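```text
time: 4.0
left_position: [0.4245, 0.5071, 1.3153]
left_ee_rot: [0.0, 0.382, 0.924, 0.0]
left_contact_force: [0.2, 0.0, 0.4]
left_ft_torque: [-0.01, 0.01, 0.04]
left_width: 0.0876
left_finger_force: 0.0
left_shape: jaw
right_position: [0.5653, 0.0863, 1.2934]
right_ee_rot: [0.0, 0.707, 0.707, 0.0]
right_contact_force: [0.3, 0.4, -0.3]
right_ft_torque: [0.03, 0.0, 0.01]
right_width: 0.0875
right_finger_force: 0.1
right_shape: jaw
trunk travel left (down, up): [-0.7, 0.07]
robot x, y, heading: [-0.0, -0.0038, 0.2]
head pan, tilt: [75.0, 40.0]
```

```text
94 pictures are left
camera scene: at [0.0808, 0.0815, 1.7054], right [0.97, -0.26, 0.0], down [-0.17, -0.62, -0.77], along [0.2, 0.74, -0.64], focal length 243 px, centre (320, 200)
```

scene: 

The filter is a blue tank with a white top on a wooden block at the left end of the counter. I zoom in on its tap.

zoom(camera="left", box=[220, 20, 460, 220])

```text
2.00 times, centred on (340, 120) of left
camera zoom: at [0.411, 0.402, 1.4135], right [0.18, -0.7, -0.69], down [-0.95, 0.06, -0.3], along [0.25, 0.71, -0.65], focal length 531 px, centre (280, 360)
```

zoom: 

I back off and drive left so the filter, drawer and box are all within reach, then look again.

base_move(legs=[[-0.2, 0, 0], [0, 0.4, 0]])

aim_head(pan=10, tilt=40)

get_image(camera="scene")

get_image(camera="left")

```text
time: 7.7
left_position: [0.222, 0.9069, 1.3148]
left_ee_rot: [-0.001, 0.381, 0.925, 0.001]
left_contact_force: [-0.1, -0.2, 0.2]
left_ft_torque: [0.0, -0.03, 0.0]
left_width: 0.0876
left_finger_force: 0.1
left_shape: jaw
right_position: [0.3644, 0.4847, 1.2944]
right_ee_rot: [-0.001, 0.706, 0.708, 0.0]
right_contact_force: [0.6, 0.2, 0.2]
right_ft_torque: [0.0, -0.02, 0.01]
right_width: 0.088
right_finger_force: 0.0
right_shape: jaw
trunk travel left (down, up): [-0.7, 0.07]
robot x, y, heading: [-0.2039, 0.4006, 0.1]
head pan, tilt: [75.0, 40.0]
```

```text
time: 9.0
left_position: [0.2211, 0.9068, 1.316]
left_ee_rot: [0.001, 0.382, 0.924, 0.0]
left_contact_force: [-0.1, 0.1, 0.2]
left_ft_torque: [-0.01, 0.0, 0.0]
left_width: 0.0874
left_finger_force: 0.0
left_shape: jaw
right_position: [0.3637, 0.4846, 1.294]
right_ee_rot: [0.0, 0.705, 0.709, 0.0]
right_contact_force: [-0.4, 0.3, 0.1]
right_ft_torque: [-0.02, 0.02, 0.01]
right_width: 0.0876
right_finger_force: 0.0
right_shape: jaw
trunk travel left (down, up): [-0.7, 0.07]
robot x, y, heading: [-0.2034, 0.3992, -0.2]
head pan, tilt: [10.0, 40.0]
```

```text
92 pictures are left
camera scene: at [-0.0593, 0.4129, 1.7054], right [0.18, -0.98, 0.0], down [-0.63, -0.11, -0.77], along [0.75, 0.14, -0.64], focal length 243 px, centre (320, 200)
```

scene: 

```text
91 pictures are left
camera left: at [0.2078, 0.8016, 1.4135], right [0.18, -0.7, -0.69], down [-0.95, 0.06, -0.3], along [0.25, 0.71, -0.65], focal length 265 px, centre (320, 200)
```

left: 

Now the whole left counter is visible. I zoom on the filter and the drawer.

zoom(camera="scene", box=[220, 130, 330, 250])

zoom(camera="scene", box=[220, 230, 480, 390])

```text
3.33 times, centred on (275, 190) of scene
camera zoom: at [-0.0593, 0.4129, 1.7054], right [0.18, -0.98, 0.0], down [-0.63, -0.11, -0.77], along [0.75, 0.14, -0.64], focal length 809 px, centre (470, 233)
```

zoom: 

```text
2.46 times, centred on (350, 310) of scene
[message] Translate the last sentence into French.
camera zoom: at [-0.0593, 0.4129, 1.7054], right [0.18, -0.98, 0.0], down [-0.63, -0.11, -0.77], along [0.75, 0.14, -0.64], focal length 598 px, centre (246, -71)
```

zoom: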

--

Reproduce the listing shown above in its entirety, exactly. Return a JSON list in which every string is one line; blank lines are skipped.

ANSWER TO THE PROBLEM →
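[
  "```text",
  "time: 4.0",
  "left_position: [0.4245, 0.5071, 1.3153]",
  "left_ee_rot: [0.0, 0.382, 0.924, 0.0]",
  "left_contact_force: [0.2, 0.0, 0.4]",
  "left_ft_torque: [-0.01, 0.01, 0.04]",
  "left_width: 0.0876",
  "left_finger_force: 0.0",
  "left_shape: jaw",
  "right_position: [0.5653, 0.0863, 1.2934]",
  "right_ee_rot: [0.0, 0.707, 0.707, 0.0]",
  "right_contact_force: [0.3, 0.4, -0.3]",
  "right_ft_torque: [0.03, 0.0, 0.01]",
  "right_width: 0.0875",
  "right_finger_force: 0.1",
  "right_shape: jaw",
  "trunk travel left (down, up): [-0.7, 0.07]",
  "robot x, y, heading: [-0.0, -0.0038, 0.2]",
  "head pan, tilt: [75.0, 40.0]",
  "```",
  "```text",
  "94 pictures are left",
  "camera scene: at [0.0808, 0.0815, 1.7054], right [0.97, -0.26, 0.0], down [-0.17, -0.62, -0.77], along [0.2, 0.74, -0.64], focal length 243 px, centre (320, 200)",
  "```",
  "scene: ",
  "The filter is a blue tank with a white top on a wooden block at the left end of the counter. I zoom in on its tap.",
  "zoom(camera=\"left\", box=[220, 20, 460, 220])",
  "```text",
  "2.00 times, centred on (340, 120) of left",
  "camera zoom: at [0.411, 0.402, 1.4135], right [0.18, -0.7, -0.69], down [-0.95, 0.06, -0.3], along [0.25, 0.71, -0.65], focal length 531 px, centre (280, 360)",
  "```",
  "zoom: ",
  "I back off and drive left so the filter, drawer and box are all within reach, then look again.",
  "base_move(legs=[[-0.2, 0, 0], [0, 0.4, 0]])",
  "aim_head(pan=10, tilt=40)",
  "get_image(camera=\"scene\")",
  "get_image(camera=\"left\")",
  "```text",
  "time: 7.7",
  "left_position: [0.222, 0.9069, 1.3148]",
  "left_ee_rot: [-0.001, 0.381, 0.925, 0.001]",
  "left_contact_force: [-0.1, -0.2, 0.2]",
  "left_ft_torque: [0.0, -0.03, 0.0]",
  "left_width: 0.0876",
  "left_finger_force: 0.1",
  "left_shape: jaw",
  "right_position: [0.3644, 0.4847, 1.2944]",
  "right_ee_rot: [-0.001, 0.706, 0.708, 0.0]",
  "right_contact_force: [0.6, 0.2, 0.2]",
  "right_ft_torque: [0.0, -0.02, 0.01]",
  "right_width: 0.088",
  "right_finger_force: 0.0",
  "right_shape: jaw",
  "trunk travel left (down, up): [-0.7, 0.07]",
  "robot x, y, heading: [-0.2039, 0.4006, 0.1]",
  "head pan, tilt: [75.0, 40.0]",
  "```",
  "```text",
  "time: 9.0",
  "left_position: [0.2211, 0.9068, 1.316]",
  "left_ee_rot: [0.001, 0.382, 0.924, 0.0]",
  "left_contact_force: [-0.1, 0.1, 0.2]",
  "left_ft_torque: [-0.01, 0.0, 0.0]",
  "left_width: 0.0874",
  "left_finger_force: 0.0",
  "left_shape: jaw",
  "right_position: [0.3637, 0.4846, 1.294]",
  "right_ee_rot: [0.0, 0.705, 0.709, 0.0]",
  "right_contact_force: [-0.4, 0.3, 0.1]",
  "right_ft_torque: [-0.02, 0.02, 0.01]",
  "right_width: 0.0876",
  "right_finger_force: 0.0",
  "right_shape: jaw",
  "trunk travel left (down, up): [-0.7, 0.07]",
  "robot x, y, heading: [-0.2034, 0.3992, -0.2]",
  "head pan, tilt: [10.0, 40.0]",
  "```",
  "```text",
  "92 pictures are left",
  "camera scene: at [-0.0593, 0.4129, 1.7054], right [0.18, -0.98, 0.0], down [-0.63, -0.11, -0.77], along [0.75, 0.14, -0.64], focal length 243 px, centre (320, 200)",
  "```",
  "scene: ",
  "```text",
  "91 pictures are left",
  "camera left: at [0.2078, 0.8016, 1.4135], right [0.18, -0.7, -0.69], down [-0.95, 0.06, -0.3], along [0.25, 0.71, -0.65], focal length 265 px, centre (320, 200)",
  "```",
  "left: ",
  "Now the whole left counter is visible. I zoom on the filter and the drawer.",
  "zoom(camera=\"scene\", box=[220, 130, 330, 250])",
  "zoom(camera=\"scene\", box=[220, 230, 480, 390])",
  "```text",
  "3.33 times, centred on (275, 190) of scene",
  "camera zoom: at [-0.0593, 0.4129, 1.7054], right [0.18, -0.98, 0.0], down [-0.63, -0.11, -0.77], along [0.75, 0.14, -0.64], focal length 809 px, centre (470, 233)",
  "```",
  "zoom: ",
  "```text",
  "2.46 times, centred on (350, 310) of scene",
  "[message] Translate the last sentence into French.",
  "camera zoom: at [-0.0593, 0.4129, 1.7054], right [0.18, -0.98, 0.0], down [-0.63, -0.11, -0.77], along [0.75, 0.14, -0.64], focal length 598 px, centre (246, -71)",
  "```",
  "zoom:"
]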